We have arrived at the end of my three assignments, the last completed yesterday and celebrated at a cupcakes place in Addis with spicy chicken sandwiches and macchiato. The participants in our senior leadership program, conducted jointly with Yale University’s School of Public Health, have quickly become our new French and Swiss ICRC friends. Two we met last November when I was in Addis as well. They manage ICRC’s assistance to rehabilitation programs in Madagascar, Niger, Tchad, the DRC and Burundi.

On Thursday morning they presented the current landscape of physical rehabilitation in their respective countries. All of them are pretty bleak, with Tchad and Niger at the top of the list. These managers are not shying away from difficult places and most have lived a good part of their professional lives in hardship posts: Iraq, Pakistan, North Korea, Somalia, Afghanistan, etc.  They are after all the kind of clinicians and technicians that help civilians who have stepped on mines or are otherwise physically injured in such places of conflict. It is a remarkable group of professionals who care deeply about the people who have become or were born disabled yet work in places where such people are shunned, put away and generally neglected. And if there are any services at all, these are poorly staffed, poorly equipped or entirely non-functioning. Their tolerance for frustration is tested every day.

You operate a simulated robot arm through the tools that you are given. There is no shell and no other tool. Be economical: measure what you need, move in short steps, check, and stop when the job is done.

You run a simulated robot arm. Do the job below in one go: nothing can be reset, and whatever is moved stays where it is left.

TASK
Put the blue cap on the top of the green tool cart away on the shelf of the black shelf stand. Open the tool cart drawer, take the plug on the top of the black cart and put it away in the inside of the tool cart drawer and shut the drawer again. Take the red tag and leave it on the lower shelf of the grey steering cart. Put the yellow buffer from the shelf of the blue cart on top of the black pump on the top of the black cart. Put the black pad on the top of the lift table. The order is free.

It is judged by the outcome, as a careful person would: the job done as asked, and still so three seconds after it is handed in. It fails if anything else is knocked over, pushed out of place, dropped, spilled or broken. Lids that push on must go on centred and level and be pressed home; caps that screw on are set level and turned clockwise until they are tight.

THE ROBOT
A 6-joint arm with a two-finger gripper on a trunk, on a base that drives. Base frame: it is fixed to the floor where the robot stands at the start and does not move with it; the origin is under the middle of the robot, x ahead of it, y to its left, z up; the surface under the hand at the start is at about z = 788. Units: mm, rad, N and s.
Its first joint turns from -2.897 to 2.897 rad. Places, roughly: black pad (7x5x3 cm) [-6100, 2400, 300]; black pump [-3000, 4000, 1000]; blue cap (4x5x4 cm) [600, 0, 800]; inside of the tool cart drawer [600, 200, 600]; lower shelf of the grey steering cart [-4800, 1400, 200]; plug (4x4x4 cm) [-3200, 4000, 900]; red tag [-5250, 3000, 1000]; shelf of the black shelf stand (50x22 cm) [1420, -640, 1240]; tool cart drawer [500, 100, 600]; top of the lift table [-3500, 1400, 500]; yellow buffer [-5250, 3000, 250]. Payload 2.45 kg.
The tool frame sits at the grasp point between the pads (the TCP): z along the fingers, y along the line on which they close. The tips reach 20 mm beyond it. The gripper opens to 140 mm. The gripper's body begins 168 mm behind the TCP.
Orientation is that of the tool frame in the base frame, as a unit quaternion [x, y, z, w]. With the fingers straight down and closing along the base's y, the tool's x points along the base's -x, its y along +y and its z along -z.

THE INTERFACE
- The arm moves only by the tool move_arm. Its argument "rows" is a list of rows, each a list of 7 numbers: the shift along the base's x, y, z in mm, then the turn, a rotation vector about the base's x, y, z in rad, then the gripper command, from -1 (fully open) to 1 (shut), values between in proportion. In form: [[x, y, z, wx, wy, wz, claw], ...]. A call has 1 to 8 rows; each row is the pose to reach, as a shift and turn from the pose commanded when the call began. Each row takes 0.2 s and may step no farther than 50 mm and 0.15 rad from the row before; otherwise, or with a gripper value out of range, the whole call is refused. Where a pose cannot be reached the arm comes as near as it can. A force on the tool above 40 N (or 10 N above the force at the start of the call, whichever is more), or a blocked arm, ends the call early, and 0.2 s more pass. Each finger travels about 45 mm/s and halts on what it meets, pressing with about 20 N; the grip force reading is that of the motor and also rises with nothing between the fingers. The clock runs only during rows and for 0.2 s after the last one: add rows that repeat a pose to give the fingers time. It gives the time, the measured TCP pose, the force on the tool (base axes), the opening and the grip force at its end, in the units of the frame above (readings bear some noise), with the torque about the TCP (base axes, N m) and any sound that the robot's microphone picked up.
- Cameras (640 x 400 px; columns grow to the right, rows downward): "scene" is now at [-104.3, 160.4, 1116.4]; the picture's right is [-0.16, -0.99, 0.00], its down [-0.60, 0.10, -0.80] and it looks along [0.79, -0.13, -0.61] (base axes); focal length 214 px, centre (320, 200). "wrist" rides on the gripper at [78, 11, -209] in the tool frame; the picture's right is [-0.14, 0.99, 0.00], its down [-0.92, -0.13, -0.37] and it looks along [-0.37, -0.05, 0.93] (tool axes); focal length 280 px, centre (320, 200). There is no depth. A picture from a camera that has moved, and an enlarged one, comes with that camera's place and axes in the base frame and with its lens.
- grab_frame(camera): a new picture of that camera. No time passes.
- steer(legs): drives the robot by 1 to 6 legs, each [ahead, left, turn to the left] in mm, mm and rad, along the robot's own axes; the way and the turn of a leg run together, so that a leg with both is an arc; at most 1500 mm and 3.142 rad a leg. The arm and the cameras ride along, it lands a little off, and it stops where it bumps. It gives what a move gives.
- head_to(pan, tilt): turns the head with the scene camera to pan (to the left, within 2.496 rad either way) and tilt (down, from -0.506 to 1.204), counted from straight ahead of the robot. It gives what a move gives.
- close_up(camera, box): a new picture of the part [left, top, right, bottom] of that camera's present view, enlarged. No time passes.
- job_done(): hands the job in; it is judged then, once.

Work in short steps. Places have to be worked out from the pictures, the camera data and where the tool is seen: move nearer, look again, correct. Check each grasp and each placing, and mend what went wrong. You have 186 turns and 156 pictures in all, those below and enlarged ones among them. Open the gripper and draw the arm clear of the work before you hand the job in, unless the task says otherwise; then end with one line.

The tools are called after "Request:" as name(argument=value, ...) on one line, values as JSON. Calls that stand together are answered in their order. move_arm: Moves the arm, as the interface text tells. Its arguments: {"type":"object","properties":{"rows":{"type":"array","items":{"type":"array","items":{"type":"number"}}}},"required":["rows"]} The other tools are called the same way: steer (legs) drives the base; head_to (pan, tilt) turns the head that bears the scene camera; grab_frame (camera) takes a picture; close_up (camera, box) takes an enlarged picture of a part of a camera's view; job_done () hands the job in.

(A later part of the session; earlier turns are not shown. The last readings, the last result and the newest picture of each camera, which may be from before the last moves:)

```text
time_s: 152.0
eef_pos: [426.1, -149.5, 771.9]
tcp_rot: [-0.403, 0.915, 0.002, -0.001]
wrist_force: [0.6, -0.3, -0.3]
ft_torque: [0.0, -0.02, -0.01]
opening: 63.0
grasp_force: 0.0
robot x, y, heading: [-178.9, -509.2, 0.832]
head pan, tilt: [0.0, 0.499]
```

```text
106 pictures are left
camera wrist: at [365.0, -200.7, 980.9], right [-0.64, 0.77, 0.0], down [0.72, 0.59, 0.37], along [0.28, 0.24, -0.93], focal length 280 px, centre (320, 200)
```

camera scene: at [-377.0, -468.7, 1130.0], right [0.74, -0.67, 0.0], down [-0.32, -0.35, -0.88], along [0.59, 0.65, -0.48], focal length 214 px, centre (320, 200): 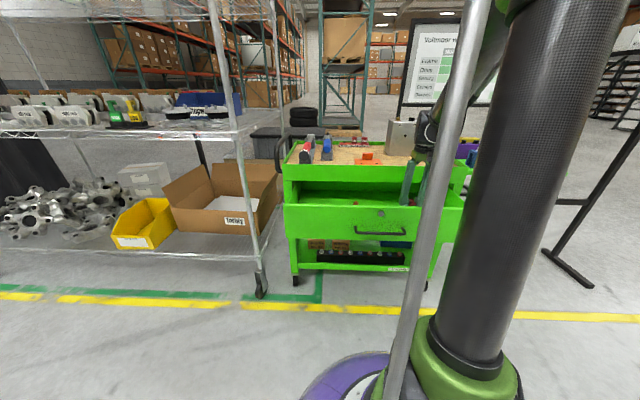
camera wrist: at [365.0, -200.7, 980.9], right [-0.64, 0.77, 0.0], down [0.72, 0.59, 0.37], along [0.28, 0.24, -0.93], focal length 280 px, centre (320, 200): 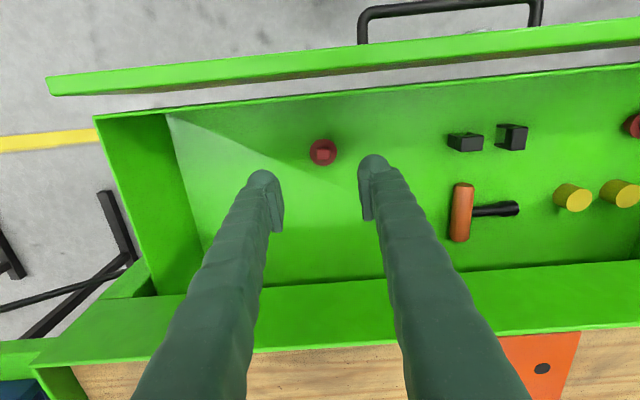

For two days we sat around a table and talked about the senior leadership program we are about to embark on over the next 11 months. We will meet again in April when they return with a team of, hopefully influential or motivated, peopl, feom their countries to advance the agenda and implementation of the United Nations Convention on the Rights of persons with disabilities (UNCRPD).

Although all are English speakers and some of the sessions were done in English, their default language is French. And not African French, which is what I have been exposed to for the last 30+ years but French French, spoken rapidly and with all the wonderful gestures and facial expressions that the French use when they speak.  When we next meet the language will be French only, the singsongy French from Madagascar, the staccato-ed French from West African and Congolese French. It will be a French linguistic feast.